Attualità
Quarantasei anni in un battito d’ali
I giovani Aquilotti del Corso Urano 3 dell’aeronautica militare del 21 settembre 1978 si ritroveranno sabato prossimo nella Scuola di Volo di Galatina, la casa di tutte le giovani aquile

Segui il Gallo
Live News su WhatsApp: clicca qui
Ci sono storie che non finiscono e altre storie che sfidano il tempo.
Ci sono storie, invece che non finiscono e che, sfidando ancora il tempo, fanno emergere legami indissolubili che si intrecciano con i sogni e con l’amicizia, con la condivisione di ogni istante vissuto insieme.
Una di queste storie ci riporta al 21 settembre del 1978, quando iniziò il cammino del Corso Urano 3.
Quel giorno segnò l’inizio di una straordinaria avventura che continua ancora oggi creare emozioni nuove che fanno battere i cuori di chi è stato protagonista.
Tutto inizia da un sogno comune, da una comune passione: entrare a far parte, come ufficiali, della grande famiglia dell’Aeronautica Militare.
In quegli anni, il concorso di ammissione selezionava i candidati tra piloti ed ingegneri ma, anche se distinti in questa tipicità, un unico sogno accomunava tutti quei ragazzi: la passione per il volo e, per il volo militare.
Circa 150 giovani, pieni di entusiasmo e speranze, superarono le rigide selezioni e, armati dei soi indumenti indossati in quel fatidico giorno, varcarono il cancello dell’Accademia Aeronautica ed intrapresero il lungo e impegnativo percorso verso il cielo, verso quell’ideale di libertà, servizio e responsabilità che rappresenta l’essenza dell’Aeronautica.

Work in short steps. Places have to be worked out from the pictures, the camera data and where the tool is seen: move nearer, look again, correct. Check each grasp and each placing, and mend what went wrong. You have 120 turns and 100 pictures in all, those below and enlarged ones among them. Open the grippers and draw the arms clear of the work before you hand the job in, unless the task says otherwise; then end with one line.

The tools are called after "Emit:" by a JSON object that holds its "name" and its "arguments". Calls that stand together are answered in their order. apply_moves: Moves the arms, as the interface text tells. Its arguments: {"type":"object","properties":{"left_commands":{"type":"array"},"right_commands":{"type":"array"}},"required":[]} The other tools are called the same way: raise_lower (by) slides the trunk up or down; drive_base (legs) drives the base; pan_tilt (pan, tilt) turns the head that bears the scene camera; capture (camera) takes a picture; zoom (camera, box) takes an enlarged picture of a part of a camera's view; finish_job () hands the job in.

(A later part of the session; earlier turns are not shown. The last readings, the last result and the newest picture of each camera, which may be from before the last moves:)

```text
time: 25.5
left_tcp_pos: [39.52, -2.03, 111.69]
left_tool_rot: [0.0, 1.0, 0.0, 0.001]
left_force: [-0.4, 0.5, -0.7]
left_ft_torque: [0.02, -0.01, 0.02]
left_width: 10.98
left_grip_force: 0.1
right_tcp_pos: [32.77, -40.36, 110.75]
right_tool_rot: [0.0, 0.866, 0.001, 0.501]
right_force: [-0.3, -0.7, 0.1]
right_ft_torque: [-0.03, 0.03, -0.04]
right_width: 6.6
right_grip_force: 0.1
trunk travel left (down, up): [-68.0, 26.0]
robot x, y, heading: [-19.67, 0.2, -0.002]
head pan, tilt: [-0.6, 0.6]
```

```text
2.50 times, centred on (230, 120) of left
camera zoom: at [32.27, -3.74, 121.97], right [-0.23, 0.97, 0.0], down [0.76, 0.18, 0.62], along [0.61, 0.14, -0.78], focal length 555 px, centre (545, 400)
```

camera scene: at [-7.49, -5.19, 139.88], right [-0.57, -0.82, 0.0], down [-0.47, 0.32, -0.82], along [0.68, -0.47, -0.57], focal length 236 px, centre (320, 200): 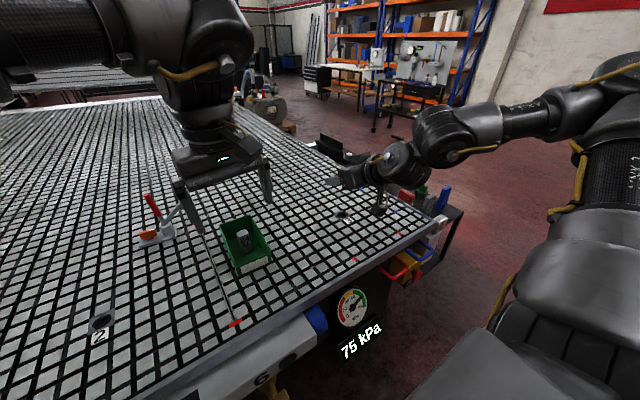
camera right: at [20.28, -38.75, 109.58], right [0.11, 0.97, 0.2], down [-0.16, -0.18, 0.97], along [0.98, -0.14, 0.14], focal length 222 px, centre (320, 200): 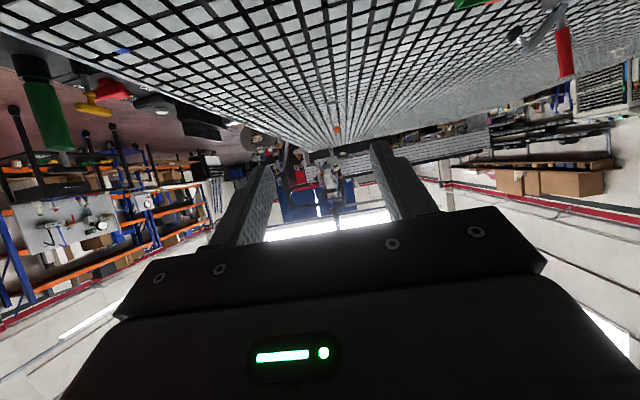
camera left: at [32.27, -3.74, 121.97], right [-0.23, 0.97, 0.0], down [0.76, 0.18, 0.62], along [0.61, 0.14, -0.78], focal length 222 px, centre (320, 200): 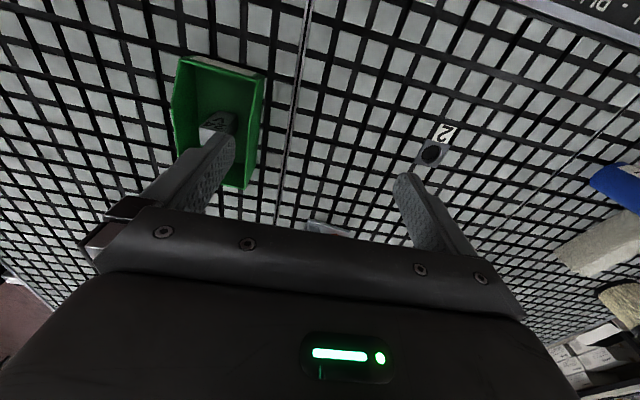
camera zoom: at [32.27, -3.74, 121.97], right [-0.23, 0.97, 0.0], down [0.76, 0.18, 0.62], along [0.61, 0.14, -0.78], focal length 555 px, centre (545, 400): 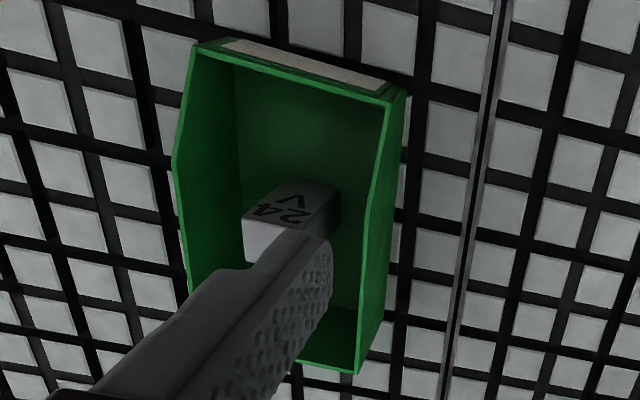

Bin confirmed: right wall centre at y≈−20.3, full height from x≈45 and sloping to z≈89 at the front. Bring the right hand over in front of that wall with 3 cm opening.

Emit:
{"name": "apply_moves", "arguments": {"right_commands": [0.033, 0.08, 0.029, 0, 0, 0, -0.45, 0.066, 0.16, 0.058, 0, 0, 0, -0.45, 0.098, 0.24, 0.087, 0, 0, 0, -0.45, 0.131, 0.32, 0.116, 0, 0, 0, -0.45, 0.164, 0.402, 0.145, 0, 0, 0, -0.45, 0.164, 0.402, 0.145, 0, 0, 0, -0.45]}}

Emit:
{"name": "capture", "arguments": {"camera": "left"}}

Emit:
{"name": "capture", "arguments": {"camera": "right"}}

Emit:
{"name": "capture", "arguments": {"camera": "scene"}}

Furono quattro intensi anni in cui questi giovani vissero, studiarono e si formarono all’Accademia Aeronautica di Pozzuoli. Ogni giorno è stata per loro una sfida, ogni lezione un passo più vicino al sogno, ogni delusione un motivo per non cedere e crescere insieme, supportandosi tra le difficoltà e il puro cameratismo. Ma, più di tutto, si forgiò l’amicizia col crescere e condividere ogni istante in quei corridoi, nelle aule, durante le notti insonni passate a immaginare il futuro. Il legame che si è creato tra loro non si è nutrito solo della condivisione degli stessi obiettivi, ma su un’alleanza profonda, forgiata tra mille difficoltà e successi.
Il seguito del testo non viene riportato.